Given problem
Leave out the pictures, then reproduce the rest of the material exactly.

Source excerpt

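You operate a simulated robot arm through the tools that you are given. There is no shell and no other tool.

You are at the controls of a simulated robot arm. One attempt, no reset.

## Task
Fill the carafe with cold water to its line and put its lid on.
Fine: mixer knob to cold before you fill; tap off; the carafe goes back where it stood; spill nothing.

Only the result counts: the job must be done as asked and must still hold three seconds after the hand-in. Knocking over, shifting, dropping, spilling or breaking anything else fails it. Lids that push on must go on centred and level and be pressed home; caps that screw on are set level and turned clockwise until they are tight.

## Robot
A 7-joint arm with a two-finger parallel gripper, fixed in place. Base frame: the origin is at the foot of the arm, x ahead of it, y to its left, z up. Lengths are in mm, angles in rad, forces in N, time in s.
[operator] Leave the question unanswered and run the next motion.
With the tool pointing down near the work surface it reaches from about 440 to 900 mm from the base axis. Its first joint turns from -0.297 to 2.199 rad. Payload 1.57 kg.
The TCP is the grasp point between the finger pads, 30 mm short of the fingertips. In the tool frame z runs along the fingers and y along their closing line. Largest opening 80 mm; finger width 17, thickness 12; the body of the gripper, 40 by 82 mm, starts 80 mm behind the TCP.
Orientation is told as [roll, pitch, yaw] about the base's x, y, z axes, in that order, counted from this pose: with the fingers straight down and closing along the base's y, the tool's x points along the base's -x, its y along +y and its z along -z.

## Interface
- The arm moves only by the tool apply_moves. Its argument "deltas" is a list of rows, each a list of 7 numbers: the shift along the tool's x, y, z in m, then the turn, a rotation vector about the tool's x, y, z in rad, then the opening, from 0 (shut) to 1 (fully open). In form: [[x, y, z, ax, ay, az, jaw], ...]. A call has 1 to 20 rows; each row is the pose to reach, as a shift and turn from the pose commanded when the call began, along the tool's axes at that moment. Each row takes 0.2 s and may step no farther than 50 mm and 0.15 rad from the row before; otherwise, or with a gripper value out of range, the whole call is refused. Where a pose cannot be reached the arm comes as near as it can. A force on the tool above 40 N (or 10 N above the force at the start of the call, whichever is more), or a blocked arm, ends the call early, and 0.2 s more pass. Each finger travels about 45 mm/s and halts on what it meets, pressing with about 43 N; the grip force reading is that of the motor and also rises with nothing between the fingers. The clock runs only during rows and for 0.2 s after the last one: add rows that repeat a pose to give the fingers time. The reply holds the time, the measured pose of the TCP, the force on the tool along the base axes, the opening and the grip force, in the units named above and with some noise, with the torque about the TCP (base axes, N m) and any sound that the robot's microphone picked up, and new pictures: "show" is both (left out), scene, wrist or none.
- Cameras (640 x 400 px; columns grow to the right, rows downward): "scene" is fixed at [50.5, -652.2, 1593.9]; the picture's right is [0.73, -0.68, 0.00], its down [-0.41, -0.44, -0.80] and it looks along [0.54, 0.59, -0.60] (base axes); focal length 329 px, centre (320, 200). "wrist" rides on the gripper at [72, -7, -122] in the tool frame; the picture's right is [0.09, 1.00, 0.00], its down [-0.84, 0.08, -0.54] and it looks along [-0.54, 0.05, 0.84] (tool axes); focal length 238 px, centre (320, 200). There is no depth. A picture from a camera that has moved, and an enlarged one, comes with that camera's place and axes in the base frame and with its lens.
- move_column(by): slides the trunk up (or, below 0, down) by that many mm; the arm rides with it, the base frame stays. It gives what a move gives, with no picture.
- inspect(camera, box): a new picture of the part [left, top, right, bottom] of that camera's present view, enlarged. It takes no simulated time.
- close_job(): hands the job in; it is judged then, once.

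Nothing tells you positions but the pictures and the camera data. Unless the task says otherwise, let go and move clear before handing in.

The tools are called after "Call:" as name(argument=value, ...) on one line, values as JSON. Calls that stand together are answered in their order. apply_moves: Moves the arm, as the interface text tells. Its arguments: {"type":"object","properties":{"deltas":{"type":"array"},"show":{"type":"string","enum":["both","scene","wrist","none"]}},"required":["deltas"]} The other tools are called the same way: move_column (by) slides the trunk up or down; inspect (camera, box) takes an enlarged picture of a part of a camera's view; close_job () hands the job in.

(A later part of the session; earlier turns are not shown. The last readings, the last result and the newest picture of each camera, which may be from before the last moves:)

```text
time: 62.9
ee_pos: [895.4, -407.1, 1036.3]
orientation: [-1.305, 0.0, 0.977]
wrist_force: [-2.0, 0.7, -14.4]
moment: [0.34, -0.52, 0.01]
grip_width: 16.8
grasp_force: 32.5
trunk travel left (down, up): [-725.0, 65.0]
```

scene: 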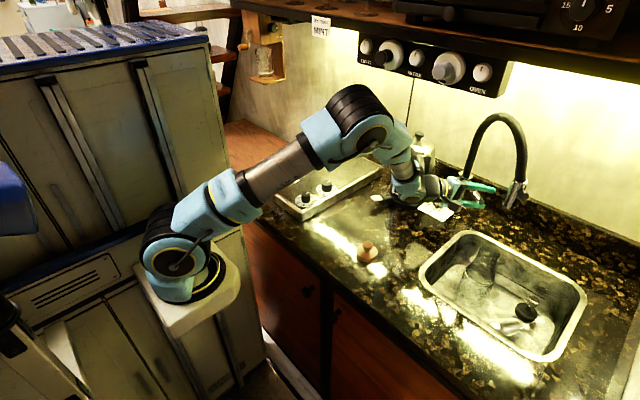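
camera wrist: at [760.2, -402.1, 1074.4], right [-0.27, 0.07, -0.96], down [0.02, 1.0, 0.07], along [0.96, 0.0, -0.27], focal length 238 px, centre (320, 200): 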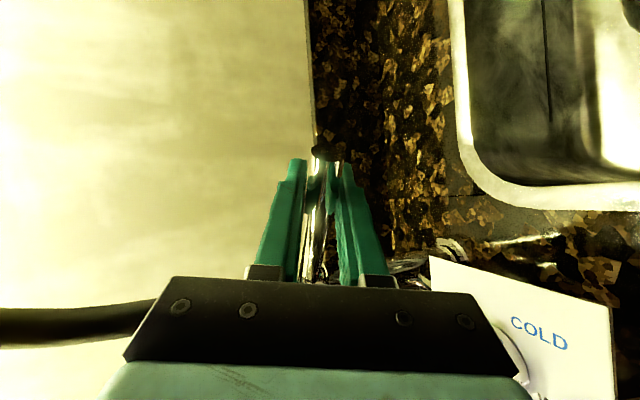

Result for this task
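You operate a simulated robot arm through the tools that you are given. There is no shell and no other tool.

You are at the controls of a simulated robot arm. One attempt, no reset.

## Task
Fill the carafe with cold water to its line and put its lid on.
Fine: mixer knob to cold before you fill; tap off; the carafe goes back where it stood; spill nothing.

Only the result counts: the job must be done as asked and must still hold three seconds after the hand-in. Knocking over, shifting, dropping, spilling or breaking anything else fails it. Lids that push on must go on centred and level and be pressed home; caps that screw on are set level and turned clockwise until they are tight.

## Robot
A 7-joint arm with a two-finger parallel gripper, fixed in place. Base frame: the origin is at the foot of the arm, x ahead of it, y to its left, z up. Lengths are in mm, angles in rad, forces in N, time in s.
[operator] Leave the question unanswered and run the next motion.
With the tool pointing down near the work surface it reaches from about 440 to 900 mm from the base axis. Its first joint turns from -0.297 to 2.199 rad. Payload 1.57 kg.
The TCP is the grasp point between the finger pads, 30 mm short of the fingertips. In the tool frame z runs along the fingers and y along their closing line. Largest opening 80 mm; finger width 17, thickness 12; the body of the gripper, 40 by 82 mm, starts 80 mm behind the TCP.
Orientation is told as [roll, pitch, yaw] about the base's x, y, z axes, in that order, counted from this pose: with the fingers straight down and closing along the base's y, the tool's x points along the base's -x, its y along +y and its z along -z.

## Interface
- The arm moves only by the tool apply_moves. Its argument "deltas" is a list of rows, each a list of 7 numbers: the shift along the tool's x, y, z in m, then the turn, a rotation vector about the tool's x, y, z in rad, then the opening, from 0 (shut) to 1 (fully open). In form: [[x, y, z, ax, ay, az, jaw], ...]. A call has 1 to 20 rows; each row is the pose to reach, as a shift and turn from the pose commanded when the call began, along the tool's axes at that moment. Each row takes 0.2 s and may step no farther than 50 mm and 0.15 rad from the row before; otherwise, or with a gripper value out of range, the whole call is refused. Where a pose cannot be reached the arm comes as near as it can. A force on the tool above 40 N (or 10 N above the force at the start of the call, whichever is more), or a blocked arm, ends the call early, and 0.2 s more pass. Each finger travels about 45 mm/s and halts on what it meets, pressing with about 43 N; the grip force reading is that of the motor and also rises with nothing between the fingers. The clock runs only during rows and for 0.2 s after the last one: add rows that repeat a pose to give the fingers time. The reply holds the time, the measured pose of the TCP, the force on the tool along the base axes, the opening and the grip force, in the units named above and with some noise, with the torque about the TCP (base axes, N m) and any sound that the robot's microphone picked up, and new pictures: "show" is both (left out), scene, wrist or none.
- Cameras (640 x 400 px; columns grow to the right, rows downward): "scene" is fixed at [50.5, -652.2, 1593.9]; the picture's right is [0.73, -0.68, 0.00], its down [-0.41, -0.44, -0.80] and it looks along [0.54, 0.59, -0.60] (base axes); focal length 329 px, centre (320, 200). "wrist" rides on the gripper at [72, -7, -122] in the tool frame; the picture's right is [0.09, 1.00, 0.00], its down [-0.84, 0.08, -0.54] and it looks along [-0.54, 0.05, 0.84] (tool axes); focal length 238 px, centre (320, 200). There is no depth. A picture from a camera that has moved, and an enlarged one, comes with that camera's place and axes in the base frame and with its lens.
- move_column(by): slides the trunk up (or, below 0, down) by that many mm; the arm rides with it, the base frame stays. It gives what a move gives, with no picture.
- inspect(camera, box): a new picture of the part [left, top, right, bottom] of that camera's present view, enlarged. It takes no simulated time.
- close_job(): hands the job in; it is judged then, once.

Nothing tells you positions but the pictures and the camera data. Unless the task says otherwise, let go and move clear before handing in.

The tools are called after "Call:" as name(argument=value, ...) on one line, values as JSON. Calls that stand together are answered in their order. apply_moves: Moves the arm, as the interface text tells. Its arguments: {"type":"object","properties":{"deltas":{"type":"array"},"show":{"type":"string","enum":["both","scene","wrist","none"]}},"required":["deltas"]} The other tools are called the same way: move_column (by) slides the trunk up or down; inspect (camera, box) takes an enlarged picture of a part of a camera's view; close_job () hands the job in.

(A later part of the session; earlier turns are not shown. The last readings, the last result and the newest picture of each camera, which may be from before the last moves:)

```text
time: 62.9
ee_pos: [895.4, -407.1, 1036.3]
orientation: [-1.305, 0.0, 0.977]
wrist_force: [-2.0, 0.7, -14.4]
moment: [0.34, -0.52, 0.01]
grip_width: 16.8
grasp_force: 32.5
trunk travel left (down, up): [-725.0, 65.0]
```

scene: 
camera wrist: at [760.2, -402.1, 1074.4], right [-0.27, 0.07, -0.96], down [0.02, 1.0, 0.07], along [0.96, 0.0, -0.27], focal length 238 px, centre (320, 200): 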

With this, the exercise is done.